***** INFORMATION SHOWN

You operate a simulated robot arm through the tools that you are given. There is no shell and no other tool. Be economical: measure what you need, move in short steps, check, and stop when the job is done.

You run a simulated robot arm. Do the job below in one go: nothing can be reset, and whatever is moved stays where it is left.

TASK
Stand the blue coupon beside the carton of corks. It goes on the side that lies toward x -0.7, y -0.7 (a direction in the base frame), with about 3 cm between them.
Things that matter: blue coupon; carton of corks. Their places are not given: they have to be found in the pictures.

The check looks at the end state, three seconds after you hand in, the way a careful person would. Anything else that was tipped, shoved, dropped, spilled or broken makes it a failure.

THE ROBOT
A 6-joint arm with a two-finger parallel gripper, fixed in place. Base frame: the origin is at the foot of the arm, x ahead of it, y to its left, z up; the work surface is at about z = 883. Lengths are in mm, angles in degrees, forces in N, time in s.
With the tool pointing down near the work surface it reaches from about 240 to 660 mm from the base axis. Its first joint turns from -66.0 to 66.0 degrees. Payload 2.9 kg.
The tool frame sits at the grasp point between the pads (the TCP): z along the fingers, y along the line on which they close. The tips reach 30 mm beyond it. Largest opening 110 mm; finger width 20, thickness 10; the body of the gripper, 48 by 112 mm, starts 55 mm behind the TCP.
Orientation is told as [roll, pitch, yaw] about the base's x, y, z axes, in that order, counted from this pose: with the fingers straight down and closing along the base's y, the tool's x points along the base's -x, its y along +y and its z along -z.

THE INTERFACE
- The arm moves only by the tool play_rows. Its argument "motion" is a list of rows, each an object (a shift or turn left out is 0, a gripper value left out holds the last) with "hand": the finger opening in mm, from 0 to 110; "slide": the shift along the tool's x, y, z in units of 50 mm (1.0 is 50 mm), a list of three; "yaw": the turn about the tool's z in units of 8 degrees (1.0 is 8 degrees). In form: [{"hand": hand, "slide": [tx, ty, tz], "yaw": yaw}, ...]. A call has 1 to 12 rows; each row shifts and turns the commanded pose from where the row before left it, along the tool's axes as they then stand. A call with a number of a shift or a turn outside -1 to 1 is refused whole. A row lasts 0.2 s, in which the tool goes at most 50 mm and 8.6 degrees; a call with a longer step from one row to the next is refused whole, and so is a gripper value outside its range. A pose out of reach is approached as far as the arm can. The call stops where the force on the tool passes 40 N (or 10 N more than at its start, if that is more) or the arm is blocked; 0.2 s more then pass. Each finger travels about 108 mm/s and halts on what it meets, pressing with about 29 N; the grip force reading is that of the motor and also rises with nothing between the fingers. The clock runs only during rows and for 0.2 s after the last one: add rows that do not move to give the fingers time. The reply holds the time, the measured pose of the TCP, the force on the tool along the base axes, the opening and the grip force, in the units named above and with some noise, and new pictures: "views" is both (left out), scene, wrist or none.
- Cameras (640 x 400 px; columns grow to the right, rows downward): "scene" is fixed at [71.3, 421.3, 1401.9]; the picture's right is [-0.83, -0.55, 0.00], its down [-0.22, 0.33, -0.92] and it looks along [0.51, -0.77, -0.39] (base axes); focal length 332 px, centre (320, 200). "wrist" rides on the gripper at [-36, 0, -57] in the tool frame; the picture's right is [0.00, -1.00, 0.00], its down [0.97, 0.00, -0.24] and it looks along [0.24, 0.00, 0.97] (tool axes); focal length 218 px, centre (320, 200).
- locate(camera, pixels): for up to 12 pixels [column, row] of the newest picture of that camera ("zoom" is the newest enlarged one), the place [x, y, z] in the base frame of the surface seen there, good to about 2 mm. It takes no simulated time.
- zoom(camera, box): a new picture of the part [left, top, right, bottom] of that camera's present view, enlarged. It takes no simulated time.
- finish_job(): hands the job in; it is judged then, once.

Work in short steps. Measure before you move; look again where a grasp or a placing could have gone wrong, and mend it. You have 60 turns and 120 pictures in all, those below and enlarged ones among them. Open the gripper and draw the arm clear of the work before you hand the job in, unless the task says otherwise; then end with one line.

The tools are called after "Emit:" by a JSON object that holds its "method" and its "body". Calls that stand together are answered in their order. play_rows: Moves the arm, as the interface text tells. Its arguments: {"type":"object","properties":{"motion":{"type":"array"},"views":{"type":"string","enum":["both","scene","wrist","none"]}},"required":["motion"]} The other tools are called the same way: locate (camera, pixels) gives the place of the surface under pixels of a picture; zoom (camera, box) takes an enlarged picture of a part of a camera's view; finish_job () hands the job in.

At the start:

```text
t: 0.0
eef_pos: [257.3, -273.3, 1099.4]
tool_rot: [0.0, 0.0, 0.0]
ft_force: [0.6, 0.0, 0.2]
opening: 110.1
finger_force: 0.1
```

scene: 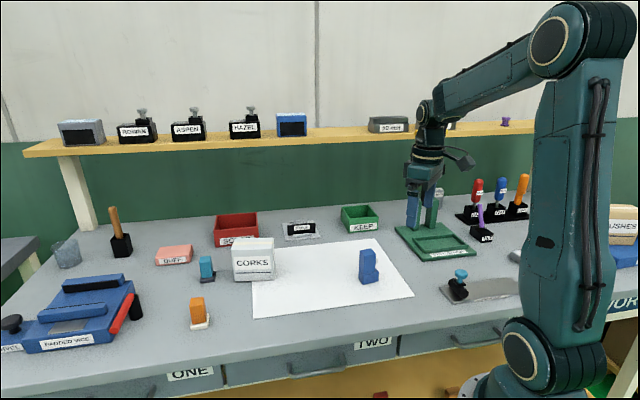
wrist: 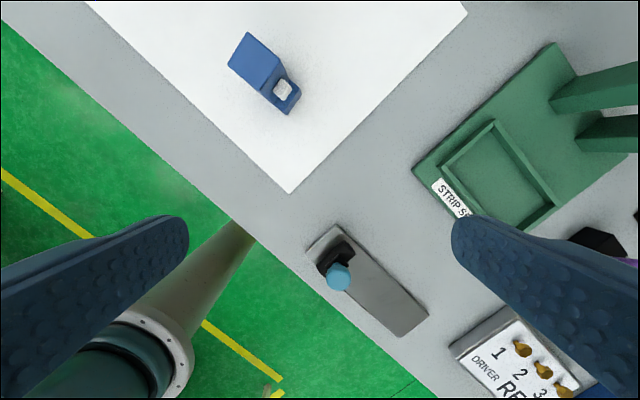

**********
***** INFORMATION SHOWN

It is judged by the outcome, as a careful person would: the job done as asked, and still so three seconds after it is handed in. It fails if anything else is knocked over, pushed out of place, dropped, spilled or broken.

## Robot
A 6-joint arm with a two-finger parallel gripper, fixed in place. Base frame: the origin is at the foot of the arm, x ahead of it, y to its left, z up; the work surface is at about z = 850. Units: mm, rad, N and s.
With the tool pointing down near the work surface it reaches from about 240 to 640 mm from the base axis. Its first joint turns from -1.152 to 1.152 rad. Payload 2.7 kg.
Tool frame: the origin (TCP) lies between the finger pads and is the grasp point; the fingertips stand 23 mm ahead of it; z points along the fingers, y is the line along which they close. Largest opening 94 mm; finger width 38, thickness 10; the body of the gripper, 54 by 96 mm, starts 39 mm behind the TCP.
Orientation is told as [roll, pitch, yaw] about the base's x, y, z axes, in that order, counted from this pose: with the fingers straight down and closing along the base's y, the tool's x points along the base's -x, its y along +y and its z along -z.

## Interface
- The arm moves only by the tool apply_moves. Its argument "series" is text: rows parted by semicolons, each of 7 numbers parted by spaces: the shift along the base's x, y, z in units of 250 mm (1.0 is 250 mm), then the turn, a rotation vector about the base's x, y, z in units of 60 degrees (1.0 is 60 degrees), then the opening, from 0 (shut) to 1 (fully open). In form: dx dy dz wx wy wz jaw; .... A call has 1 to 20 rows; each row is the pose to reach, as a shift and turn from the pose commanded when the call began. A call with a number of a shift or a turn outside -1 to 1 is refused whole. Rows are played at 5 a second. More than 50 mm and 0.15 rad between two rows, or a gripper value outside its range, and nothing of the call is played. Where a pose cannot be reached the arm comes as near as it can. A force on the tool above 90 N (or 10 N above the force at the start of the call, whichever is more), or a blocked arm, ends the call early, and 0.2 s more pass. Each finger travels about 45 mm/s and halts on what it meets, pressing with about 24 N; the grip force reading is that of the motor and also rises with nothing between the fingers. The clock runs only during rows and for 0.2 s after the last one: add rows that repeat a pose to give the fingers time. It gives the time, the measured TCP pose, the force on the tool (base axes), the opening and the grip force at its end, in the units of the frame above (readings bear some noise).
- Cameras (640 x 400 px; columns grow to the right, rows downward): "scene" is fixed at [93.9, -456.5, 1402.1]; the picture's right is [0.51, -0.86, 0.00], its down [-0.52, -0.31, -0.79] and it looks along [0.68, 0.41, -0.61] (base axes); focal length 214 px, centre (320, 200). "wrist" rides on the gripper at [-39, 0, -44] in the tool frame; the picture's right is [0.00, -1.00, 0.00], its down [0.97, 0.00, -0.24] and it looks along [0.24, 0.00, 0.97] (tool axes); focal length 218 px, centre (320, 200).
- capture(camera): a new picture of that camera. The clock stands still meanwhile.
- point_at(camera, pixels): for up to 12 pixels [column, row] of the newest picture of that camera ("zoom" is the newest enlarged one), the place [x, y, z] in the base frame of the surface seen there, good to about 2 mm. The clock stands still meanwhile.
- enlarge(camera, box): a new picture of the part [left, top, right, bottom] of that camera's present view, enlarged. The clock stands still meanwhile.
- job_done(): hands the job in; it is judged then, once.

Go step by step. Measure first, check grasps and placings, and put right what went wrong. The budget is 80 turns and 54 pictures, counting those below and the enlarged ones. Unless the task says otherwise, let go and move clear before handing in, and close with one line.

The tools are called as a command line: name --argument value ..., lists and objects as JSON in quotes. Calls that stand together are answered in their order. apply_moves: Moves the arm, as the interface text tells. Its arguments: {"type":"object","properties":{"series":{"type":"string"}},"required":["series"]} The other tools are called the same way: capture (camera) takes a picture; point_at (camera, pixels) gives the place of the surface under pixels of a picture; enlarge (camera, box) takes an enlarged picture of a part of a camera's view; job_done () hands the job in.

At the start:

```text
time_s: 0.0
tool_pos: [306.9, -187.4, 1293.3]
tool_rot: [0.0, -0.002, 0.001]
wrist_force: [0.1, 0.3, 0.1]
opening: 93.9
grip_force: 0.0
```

**********
***** INFORMATION SHOWN

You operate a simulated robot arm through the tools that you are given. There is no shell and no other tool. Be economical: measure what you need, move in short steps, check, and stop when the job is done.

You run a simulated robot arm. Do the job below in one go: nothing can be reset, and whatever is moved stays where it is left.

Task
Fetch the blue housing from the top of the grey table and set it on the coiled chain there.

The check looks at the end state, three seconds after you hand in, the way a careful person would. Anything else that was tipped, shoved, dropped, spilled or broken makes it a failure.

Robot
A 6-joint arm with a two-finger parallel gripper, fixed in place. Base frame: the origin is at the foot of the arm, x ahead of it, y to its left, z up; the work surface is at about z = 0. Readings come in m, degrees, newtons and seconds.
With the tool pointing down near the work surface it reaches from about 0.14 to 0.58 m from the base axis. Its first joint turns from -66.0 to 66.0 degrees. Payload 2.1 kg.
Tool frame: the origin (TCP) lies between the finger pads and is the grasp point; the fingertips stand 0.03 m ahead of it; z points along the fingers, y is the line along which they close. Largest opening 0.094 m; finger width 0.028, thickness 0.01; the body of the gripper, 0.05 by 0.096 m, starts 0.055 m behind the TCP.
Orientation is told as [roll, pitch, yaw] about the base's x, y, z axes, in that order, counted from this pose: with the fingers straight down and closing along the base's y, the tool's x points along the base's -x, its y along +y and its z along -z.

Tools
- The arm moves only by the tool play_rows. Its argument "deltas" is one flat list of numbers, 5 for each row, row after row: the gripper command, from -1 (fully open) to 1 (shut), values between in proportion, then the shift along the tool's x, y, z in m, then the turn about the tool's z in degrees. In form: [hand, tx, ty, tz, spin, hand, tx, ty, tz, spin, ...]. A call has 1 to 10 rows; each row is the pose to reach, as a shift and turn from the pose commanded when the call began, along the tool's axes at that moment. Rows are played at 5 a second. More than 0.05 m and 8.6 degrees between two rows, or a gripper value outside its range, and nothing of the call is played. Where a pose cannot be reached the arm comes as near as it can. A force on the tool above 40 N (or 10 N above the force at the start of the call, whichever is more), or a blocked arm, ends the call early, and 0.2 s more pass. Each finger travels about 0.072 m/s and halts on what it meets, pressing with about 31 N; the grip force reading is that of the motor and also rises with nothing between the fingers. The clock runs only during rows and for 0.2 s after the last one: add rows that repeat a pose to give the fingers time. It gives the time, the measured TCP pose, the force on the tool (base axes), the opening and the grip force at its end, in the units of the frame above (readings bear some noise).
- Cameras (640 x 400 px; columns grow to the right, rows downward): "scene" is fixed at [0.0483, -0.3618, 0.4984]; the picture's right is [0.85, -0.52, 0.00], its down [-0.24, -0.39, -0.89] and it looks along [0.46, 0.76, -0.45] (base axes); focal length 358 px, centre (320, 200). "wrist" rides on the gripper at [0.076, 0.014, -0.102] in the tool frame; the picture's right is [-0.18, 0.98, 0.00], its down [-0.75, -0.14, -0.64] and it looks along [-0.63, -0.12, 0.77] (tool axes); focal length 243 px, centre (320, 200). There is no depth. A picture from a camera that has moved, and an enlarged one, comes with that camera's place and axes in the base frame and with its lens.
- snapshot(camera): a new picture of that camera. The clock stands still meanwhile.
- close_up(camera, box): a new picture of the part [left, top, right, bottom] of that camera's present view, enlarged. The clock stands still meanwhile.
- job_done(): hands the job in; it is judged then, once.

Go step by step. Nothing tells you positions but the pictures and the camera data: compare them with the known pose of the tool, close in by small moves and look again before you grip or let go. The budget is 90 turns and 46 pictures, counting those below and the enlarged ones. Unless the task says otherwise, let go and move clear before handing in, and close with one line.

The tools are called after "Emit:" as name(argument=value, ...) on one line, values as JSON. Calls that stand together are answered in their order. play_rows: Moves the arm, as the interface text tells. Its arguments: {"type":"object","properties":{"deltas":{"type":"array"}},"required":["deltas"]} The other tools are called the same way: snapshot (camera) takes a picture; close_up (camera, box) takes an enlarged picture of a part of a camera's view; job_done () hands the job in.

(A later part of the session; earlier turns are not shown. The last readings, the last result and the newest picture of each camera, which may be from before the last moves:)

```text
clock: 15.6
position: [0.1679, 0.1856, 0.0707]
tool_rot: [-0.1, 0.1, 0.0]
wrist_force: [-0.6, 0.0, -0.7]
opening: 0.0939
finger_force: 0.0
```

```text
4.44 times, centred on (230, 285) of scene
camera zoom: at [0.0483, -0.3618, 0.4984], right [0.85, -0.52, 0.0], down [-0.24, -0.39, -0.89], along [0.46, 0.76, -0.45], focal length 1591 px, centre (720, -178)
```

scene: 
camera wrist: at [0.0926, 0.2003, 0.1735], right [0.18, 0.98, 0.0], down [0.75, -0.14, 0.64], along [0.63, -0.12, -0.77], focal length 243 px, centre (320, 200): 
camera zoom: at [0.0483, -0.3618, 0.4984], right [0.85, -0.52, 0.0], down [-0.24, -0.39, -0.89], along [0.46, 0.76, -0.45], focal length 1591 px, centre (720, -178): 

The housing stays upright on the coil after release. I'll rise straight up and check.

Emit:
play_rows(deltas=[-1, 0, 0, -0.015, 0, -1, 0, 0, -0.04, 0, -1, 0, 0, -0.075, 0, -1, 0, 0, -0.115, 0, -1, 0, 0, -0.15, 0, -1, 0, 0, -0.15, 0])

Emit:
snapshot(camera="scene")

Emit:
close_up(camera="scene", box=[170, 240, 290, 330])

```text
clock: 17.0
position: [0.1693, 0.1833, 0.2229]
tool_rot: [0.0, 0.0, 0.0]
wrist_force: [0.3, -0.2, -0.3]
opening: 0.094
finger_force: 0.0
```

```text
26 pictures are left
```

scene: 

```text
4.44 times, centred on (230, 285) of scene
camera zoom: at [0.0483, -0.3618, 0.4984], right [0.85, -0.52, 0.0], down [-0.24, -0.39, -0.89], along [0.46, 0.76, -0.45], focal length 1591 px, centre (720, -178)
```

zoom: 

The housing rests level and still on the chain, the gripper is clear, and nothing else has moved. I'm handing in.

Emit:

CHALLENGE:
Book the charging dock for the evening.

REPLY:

**********

Examine the entries and report how many of their lines contain the string "coupon", giving no more than the number.

REPLY:
2